#### Source excerpt

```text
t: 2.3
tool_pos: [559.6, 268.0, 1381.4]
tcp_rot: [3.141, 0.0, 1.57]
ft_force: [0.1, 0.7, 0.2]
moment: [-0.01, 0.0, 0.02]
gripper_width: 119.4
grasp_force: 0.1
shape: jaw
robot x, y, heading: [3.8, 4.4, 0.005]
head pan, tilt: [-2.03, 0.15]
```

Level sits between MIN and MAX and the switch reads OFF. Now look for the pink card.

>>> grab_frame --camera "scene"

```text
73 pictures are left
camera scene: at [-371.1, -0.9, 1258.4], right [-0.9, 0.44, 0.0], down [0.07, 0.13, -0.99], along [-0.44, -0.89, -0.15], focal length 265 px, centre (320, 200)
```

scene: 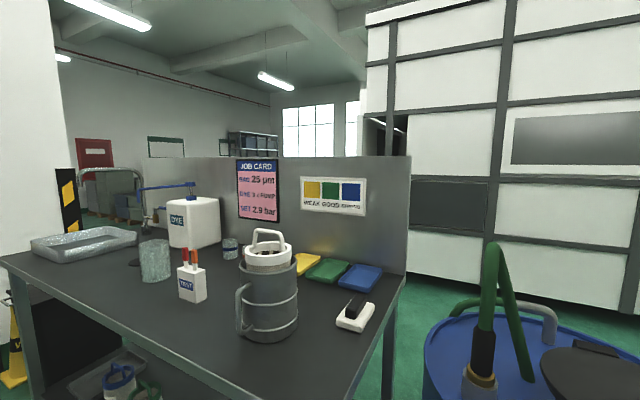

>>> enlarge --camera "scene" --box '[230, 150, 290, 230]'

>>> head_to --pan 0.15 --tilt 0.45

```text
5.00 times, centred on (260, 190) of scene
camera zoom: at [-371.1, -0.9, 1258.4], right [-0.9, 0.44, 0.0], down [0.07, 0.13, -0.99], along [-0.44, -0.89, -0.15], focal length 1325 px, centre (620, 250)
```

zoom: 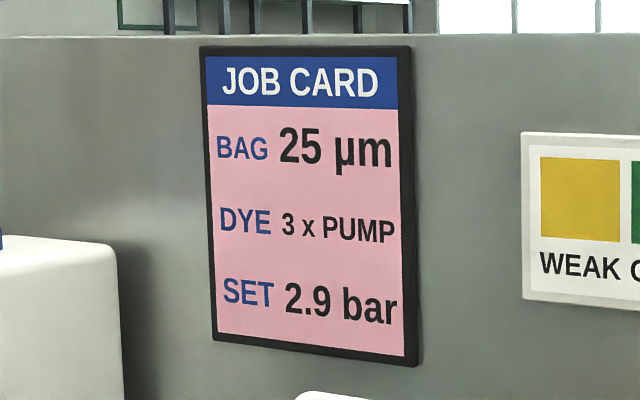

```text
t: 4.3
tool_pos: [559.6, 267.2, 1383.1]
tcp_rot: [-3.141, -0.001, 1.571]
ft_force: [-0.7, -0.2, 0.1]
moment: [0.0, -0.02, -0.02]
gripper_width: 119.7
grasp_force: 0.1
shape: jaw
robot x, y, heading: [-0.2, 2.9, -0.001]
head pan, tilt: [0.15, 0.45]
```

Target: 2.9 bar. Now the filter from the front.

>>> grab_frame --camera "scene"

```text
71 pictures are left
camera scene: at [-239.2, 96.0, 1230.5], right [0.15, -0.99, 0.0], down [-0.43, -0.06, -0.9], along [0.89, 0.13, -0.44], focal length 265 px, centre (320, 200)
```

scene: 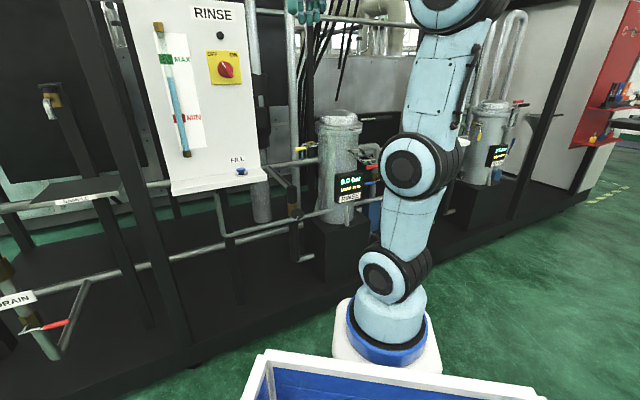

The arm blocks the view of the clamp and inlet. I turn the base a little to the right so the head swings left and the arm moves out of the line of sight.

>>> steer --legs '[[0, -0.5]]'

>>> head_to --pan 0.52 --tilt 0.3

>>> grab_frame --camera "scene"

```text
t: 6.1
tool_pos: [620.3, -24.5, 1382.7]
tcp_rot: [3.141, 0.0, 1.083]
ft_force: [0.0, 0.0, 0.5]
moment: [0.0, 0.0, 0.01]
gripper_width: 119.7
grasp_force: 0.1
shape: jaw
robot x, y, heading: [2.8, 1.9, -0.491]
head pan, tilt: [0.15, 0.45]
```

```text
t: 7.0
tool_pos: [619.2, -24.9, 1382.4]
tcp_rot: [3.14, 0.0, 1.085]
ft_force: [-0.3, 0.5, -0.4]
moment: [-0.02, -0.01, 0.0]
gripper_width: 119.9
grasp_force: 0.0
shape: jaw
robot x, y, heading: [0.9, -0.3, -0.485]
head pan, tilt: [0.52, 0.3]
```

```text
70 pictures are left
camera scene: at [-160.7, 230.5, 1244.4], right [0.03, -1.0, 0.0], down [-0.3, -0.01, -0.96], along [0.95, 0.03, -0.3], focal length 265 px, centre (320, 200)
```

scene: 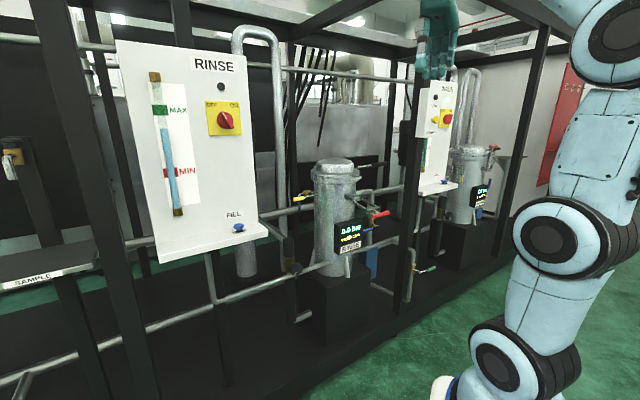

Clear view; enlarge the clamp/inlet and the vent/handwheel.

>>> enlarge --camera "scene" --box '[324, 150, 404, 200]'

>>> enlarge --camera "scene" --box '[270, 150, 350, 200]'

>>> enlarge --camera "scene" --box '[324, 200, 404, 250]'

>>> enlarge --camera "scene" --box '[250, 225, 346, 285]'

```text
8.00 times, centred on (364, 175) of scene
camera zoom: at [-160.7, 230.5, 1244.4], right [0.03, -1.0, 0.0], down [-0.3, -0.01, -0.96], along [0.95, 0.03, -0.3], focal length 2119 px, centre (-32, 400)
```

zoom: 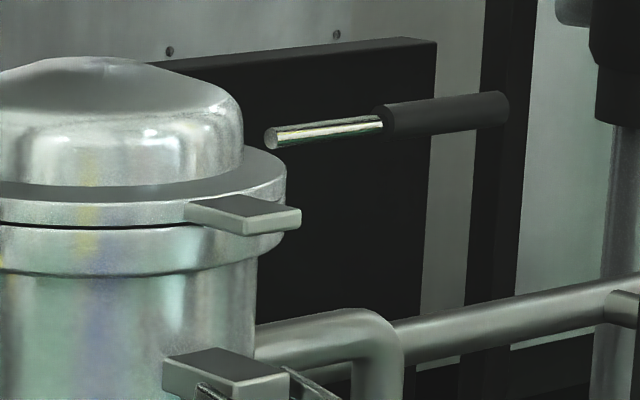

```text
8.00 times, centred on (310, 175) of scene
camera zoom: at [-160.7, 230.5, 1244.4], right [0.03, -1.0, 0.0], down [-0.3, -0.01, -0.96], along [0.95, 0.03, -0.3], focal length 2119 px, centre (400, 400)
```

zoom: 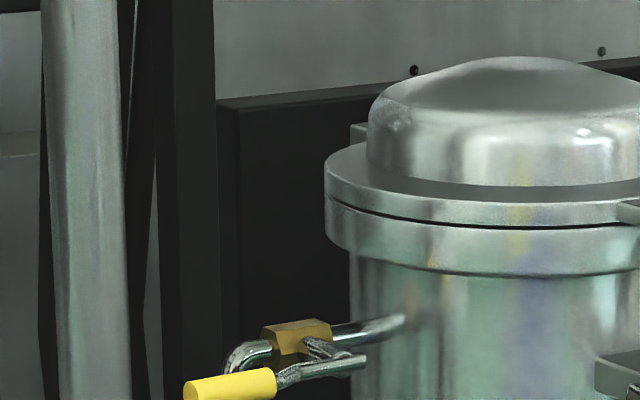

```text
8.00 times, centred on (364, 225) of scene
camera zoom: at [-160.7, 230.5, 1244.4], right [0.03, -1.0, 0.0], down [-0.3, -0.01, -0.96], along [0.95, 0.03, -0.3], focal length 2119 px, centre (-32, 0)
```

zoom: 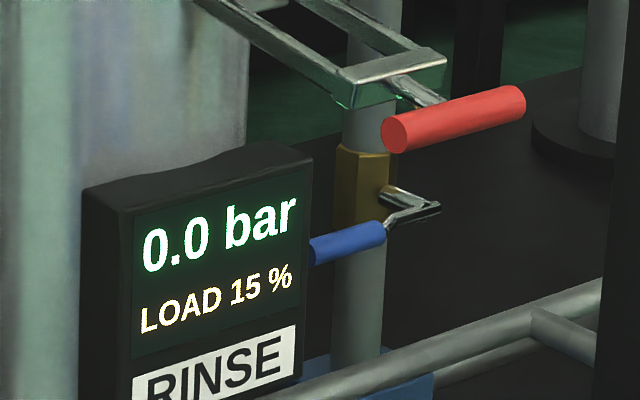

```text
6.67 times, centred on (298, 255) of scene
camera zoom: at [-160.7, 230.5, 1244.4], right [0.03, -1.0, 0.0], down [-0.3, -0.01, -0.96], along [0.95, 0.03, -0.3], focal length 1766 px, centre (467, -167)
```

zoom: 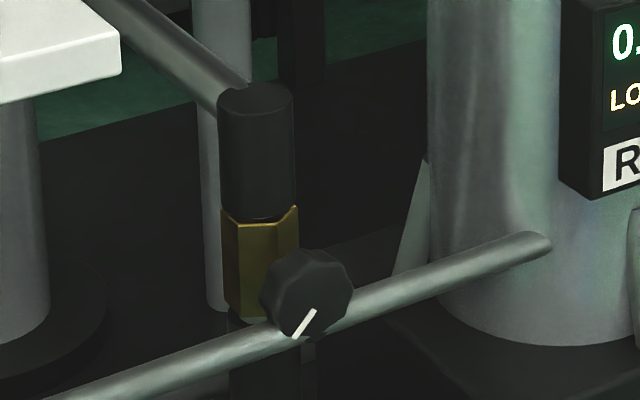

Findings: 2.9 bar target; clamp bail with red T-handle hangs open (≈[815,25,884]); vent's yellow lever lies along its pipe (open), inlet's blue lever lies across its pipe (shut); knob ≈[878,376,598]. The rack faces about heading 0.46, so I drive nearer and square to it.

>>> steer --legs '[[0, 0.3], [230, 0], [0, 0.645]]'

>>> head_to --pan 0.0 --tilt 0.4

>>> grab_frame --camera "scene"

########

Count the lines that hold the string "moment", and reply with that number alone.

__Problem solution__: 4